On another occasion parents complained when they walked into the grotto to find Father Christmas taking a pee behind an artificial Christmas tree. There were also complaints that Santa kept trying to persuade kiddies’ mothers and older sisters to sit on his lap and make a wish. It was also alleged that Santa attempted to beg money to buy alcohol from parents coming through his grotto. He apparently flew into a rage with one couple who refused to pay him and chased them out of the grotto shouting “Bastards!” whilst throwing Christmas presents and decorations after them. In another incident, the grotto had to be closed all afternoon after Santa broke wind violently after a three-hour lunchtime drinking session. “The stench was so noxious the polystyrene snow melted and the needles fell off of three Christmas trees – all of them artificial”, Croggler claims. “It took four industrial fans on full power for six hours to clear the smell.” When the grotto reopened the next day, parents were shocked to find Santa naked apart from his red hat and some wrapping paper around his nether regions. “Don’t worry, its business as usual,” he told them. “I’ve just had a bit an accident and the costume is in the wash.”

Curiously, parents were reluctant to let their children sit on his knee.

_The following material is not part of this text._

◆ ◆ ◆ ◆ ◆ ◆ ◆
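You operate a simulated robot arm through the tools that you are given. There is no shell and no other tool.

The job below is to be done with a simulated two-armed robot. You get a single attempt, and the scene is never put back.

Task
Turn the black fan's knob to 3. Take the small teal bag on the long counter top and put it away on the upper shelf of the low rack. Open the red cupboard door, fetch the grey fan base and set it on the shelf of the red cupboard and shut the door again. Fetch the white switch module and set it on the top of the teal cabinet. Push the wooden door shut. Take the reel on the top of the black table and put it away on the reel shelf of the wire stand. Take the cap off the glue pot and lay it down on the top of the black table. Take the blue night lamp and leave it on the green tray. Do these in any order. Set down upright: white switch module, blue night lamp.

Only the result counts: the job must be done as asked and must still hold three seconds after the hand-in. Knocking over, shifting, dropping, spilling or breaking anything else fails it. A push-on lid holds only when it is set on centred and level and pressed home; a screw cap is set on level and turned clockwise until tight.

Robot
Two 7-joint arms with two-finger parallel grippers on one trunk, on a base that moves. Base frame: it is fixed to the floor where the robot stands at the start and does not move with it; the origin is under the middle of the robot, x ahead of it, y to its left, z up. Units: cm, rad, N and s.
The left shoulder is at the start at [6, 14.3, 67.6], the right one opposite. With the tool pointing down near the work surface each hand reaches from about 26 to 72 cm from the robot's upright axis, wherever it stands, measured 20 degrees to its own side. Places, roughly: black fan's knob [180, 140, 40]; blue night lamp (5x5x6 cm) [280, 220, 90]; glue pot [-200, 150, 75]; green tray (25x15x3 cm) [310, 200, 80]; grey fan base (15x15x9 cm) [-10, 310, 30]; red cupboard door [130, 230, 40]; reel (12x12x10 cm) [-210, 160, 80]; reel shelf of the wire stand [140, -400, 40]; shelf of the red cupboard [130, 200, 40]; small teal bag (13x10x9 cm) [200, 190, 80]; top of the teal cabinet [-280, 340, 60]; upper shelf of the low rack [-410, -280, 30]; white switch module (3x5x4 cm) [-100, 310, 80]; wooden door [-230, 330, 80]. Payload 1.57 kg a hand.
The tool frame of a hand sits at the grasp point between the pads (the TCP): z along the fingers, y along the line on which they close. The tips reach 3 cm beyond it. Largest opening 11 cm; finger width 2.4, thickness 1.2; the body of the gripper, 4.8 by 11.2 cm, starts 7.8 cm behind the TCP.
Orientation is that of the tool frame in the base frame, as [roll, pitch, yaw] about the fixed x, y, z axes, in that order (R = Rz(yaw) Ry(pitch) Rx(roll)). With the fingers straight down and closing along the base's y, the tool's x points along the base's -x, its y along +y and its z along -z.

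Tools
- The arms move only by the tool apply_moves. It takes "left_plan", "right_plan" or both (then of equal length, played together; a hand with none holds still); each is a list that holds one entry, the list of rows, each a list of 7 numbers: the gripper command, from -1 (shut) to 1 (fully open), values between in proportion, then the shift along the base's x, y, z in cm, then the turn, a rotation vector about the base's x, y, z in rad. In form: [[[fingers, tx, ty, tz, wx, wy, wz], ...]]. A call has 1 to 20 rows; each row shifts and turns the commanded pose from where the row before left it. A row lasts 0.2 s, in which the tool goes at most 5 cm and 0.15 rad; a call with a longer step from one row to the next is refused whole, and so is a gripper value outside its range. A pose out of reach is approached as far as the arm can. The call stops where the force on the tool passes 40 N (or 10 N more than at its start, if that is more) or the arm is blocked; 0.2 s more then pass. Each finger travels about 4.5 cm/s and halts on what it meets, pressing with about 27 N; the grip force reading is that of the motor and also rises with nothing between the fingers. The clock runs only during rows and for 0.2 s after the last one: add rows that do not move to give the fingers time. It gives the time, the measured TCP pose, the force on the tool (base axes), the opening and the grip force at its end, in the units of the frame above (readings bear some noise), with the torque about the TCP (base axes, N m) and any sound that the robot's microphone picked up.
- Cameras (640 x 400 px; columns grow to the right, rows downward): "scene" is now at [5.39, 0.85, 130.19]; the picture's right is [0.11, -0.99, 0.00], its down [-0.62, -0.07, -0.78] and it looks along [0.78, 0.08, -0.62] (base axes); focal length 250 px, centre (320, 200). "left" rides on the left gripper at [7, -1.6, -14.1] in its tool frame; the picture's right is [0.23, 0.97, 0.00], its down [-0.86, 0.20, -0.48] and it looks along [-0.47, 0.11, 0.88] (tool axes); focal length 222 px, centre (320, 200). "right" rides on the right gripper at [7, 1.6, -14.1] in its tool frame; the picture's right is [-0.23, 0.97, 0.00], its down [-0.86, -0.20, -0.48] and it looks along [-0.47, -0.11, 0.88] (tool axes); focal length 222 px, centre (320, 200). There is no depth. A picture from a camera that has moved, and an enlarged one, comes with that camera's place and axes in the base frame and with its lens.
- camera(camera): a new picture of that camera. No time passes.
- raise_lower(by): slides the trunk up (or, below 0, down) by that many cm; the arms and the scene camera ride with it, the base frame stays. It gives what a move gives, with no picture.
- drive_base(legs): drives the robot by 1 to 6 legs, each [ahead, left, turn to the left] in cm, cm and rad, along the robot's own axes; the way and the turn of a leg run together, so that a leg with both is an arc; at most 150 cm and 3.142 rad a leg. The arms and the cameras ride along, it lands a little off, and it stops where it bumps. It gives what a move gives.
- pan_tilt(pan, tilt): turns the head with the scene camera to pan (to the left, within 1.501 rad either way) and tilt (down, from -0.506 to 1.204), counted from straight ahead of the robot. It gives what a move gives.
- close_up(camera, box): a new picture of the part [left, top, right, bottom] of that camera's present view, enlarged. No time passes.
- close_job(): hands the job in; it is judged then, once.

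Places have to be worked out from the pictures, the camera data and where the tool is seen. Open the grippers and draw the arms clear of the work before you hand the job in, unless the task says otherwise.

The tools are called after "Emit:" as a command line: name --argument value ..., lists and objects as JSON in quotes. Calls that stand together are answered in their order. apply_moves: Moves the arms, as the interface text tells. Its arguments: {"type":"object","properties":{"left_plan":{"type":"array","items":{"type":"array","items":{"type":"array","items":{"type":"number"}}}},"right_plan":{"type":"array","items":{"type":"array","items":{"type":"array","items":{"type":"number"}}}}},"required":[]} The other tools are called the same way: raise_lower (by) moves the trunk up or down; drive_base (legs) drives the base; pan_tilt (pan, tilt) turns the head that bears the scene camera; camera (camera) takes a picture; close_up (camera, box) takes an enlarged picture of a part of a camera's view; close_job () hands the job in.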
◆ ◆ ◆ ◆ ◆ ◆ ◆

There were also accusations that he had stolen some of the presents he was meant to be handing out and had sold them for beer money. “One parent complained that his seven year old son was highly upset when he opened his gift, only to find that it contained an empty vodka bottle”, recalls Croggler. “Another claimed that her child had had a violent asthma attack after finding that her present contained an unspeakably soiled pair of underpants.” Santa’s behaviour at the staff Christmas party proved to be his undoing. He became so drunk that he attempted to shag Rudolph the Red Nosed reindeer in the grotto, shouting “It’ll be more than your nose that’s red after this you horny bastard!”, before throwing up into his beard and collapsing. “It took paramedics called by worried store staff three hours to remove the vomit from his beard,” says Croggler. “Unfortunately for him, the area manager was at the party – he started tearing a strip off of the store manager for employing a derelict as Santa. Of course, the store manager denied employing him, saying he’d been sent by head office. It was then that they realised he was an unofficial rogue Santa!” Consequently, Santa found himself out on the street three days before Christmas.

However, it isn’t just shopping malls and department stores where rogue Santas can pose a threat to unwary seasonal consumers, as visitors to a supposed Christmas theme park found last year. “We saw it advertised on the internet – it looked great in the pictures, loads of snow, authentic nativity scene, elves, Santa, the lot,” bemoans Dennis Ocklang, one of the victims of the scam. “But when we reached the address in Eastleigh given on the tickets we bought online, it turned out to be a bloody shed in someone’s back garden! It was covered in shredded polystyrene ceiling tiles masquerading as snow, and the nativity scene inside consisted of the Virgin Fork, the Baby Trowel and the Three Wise Shovels!” Ocklang was just one of hundreds of disappointed visitors who paid up to twenty pounds per ticket to visit Santa’s Seasonal Shed. “The day we were there a riot broke out,” he recalls. “It all kicked off when a kiddie having his photo taken with Santa in his grotto – which looked like a compost heap to me – was bitten by one of the reindeer, which were actually a couple of mangy looking dogs with cardboard antlers tied to their ears. The father went berserk and it all got out of hand – it only calmed down when Santa collapsed with a suspected coronary as he was being beaten with a Christmas tree.”

The owner of the ‘attraction’ has little sympathy for his disgruntled customers. “So a few paying customers got a bit arsey when they decided that they’d been ripped off, but that was no excuse for attacking Santa – who was being played by my seventy-four year old father, incidentally – and, even worse, beating up elves. Typical bloody bullies – afraid to pick on someone their own size!” declares forty-nine year old Harry Ribwold, who claims that he was merely trying to fill the gap in the crappy Christmas attractions market created by the demise of the notorious Lapland New Forest venture in 2008. “Frankly, I think they were missing the point of the Seasonal Shed experience – it was meant to be a rip off, just like Christmas itself! It truly was a Christmas theme park – promising much from behind its glitzy exterior, but once unwrapped proving to be nothing more than a pair of old socks and a Cliff Richard album.”